Tuesday, September 18, 2007


The FIA (Federation Internationale de l'Automobile) has a WMSC (World Motor Sports Council). It is their main court for handling disputes within motorsports. It has just handed down one of the most extraordinarily punitive punishments in its history to McLaren (the F1 team previously leading this year's excellent F1 Constructors World Championship). They've removed all the points so far scored this year, excluded the team (but not the drivers, Fernando Alonso and Lewis Hamilton) from the remainder of the Championship, and hit them with a $100 million fine. The impact of this will be that McLaren will start next year right at the bottom of the pit lane, with limited garage space, and little help with transportation costs - just as if they were the old Minardi team!

The crime? Gaining competitive advantage from having proprietary Ferrari design and performance data. Now, bearing in mind that F1 teams are always monitoring the competition - at tests, at races, and so on, and that staff move between companies quite frequently, definitely taking knowledge, if not actual documentation, with them, and bearing in mind that McLaren & Ferrari cars are designed by different people with different design philosophies and theories, I find it remarkable that the FIA should be so remarkably punitive.

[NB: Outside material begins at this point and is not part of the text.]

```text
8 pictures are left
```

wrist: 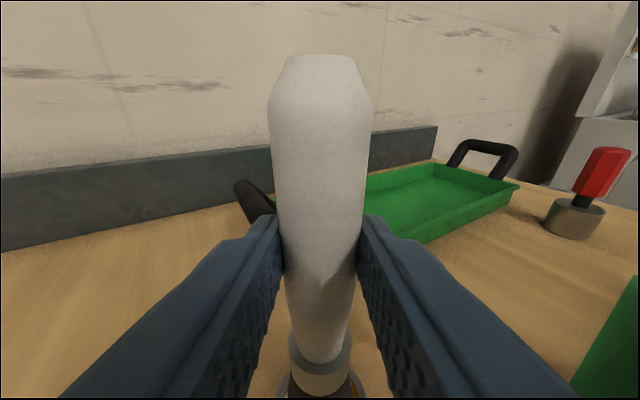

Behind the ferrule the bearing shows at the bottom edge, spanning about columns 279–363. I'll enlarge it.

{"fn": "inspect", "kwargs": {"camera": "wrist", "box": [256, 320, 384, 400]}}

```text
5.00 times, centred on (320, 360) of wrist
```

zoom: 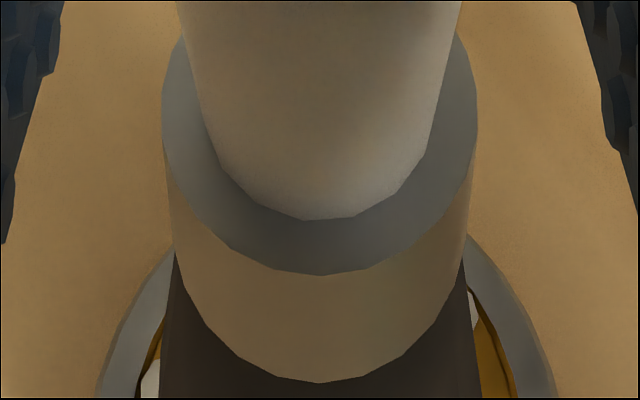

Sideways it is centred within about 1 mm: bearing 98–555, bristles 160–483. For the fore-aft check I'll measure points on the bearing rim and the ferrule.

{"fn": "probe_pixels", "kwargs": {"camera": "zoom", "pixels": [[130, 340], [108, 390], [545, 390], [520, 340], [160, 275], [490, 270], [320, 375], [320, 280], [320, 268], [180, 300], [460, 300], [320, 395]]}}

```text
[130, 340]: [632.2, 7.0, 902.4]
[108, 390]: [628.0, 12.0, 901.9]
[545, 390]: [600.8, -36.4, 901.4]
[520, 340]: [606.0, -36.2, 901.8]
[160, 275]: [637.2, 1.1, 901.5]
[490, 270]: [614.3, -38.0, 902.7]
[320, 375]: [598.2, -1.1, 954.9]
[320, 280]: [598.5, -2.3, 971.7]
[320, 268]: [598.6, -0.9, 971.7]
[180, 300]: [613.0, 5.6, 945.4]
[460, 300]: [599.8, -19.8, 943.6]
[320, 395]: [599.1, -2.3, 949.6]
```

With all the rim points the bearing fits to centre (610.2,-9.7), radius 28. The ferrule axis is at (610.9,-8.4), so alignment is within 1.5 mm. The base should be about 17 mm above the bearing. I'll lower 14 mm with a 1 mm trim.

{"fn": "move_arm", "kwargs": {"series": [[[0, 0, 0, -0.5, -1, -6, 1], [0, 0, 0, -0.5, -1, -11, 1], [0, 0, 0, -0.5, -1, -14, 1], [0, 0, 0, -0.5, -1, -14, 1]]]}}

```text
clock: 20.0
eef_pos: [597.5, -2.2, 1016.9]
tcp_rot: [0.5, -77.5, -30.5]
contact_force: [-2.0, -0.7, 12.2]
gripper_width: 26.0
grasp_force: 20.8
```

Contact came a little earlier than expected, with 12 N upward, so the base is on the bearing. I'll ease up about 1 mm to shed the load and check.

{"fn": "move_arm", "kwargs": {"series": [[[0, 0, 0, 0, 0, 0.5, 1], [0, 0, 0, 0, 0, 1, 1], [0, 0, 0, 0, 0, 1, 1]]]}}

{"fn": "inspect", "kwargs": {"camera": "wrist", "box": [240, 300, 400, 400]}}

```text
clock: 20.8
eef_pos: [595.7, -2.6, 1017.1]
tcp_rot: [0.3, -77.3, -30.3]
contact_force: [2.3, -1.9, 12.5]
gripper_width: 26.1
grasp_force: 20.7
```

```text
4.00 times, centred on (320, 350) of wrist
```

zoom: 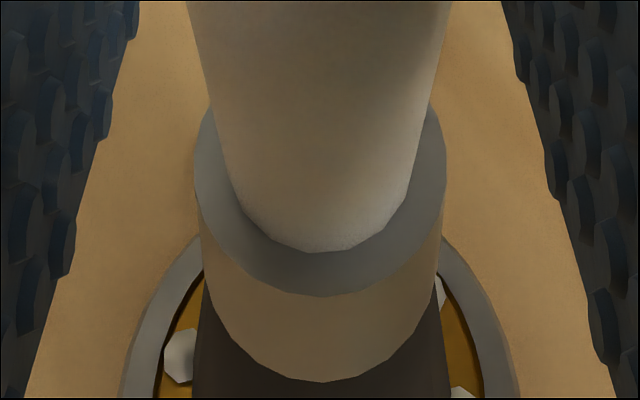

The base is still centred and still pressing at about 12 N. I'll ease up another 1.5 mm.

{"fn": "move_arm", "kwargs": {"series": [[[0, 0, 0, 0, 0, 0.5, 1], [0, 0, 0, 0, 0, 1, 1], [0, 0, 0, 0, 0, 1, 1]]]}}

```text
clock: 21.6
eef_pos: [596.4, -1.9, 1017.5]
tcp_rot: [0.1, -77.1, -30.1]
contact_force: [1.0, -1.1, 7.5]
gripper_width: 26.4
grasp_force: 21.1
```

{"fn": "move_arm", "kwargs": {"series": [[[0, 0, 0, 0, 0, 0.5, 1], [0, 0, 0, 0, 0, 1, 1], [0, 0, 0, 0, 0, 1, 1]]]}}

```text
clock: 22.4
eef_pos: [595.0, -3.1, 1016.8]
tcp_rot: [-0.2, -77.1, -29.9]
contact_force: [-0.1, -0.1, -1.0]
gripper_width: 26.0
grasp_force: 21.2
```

Not only that, there are numerous precedents of industrial espionage cases between F1 teams that have never, ever, resulted in such extreme measures.

Worse, Max Mosley, President of the FIA, said, "But that they had an advantage is almost beyond dispute." (my emphasis)

What is a regulatory committee doing issuing such commercially damaging punishment for a relatively common-place, but not often publicised slightly dirty side to F1 racing (and probably every other competitive motor-sport).

I hope McLaren take them to the cleaners in the real civil courts, and put the frighteners on the kangaroo court that is the WMSC.